The usual explanations in the Lectures, etc., seem trivial, in view of
the importance many brethren seem to place on the columns being moved
at the right time and placed in the right position.
A. One might fill pages with the various so-called interpretations of
the functions of the Warden's Columns, and the reason for the things
we do with them. By and large, our present procedure is a result of
the work of the Lodge of Promulgation, 1809-1811, which was commissioned
to make the necessary revisions in Lodge Work and Ritual, in preparation
for the union of the rival Grand Lodges (in 1813).
On 23rd January, 1810, the situation of the Wardens was settled, JW in
the South. Three days later, 26 January, the Lodge considered, and apparently
agreed, the position of the Warden's Columns, and the agreed procedure was
of course adopted at the Union.
The present explanation is indeed trivial, and that is invariably the case
with such problems as 'one up and one down', 'left-foot, right-foot','left-knee,
right-knee', etc., because each interpretation has to give a satisfactory
explanation for a particular procedure and for the reverse of that procedure,
which is virtually impossible. The only satisfying explanation in this case is
the simplest of all, i.e. the procedure was laid down to mark a distinction
between the Lodge when open and when closed.
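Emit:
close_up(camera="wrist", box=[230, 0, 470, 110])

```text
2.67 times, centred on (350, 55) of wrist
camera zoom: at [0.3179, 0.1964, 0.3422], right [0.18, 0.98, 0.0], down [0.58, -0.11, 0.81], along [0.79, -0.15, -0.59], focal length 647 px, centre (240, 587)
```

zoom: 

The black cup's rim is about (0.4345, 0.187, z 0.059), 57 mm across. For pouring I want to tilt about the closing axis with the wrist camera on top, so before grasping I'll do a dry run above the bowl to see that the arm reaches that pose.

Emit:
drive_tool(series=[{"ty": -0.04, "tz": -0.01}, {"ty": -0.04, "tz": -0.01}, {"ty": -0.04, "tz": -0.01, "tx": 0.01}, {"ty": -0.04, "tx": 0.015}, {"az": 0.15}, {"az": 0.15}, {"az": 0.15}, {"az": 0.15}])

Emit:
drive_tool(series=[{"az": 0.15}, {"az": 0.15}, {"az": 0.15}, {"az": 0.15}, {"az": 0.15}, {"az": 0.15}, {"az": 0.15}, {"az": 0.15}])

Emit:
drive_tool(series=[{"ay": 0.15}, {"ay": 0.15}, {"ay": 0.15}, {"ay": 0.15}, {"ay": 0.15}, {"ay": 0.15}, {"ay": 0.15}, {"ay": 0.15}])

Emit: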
During my American tour I visited lodges in seven different jurisdictions,
and never saw a Warden's Column, or Pedestal. In 18th century England, i.e.,
before the Union, both Wardens sat in the west (where JD and IG sit
nowadays), almost certainly without pedestals or columns, but in many cases
there would be a Pillar near each of them, which formed, so to speak, the
portal into the lodge. No columns up or down, and that probably explains
why there is no reference at all in early masonic literature to the position
of the columns.
Finally, in such questions as this there is rarely an answer as to what is
'right' and what is 'wrong' . The practice of your lodge is right so far as
you are concerned. Other lodges do things differently; so much the better.
For them, their practice is right, and none would dare say otherwise.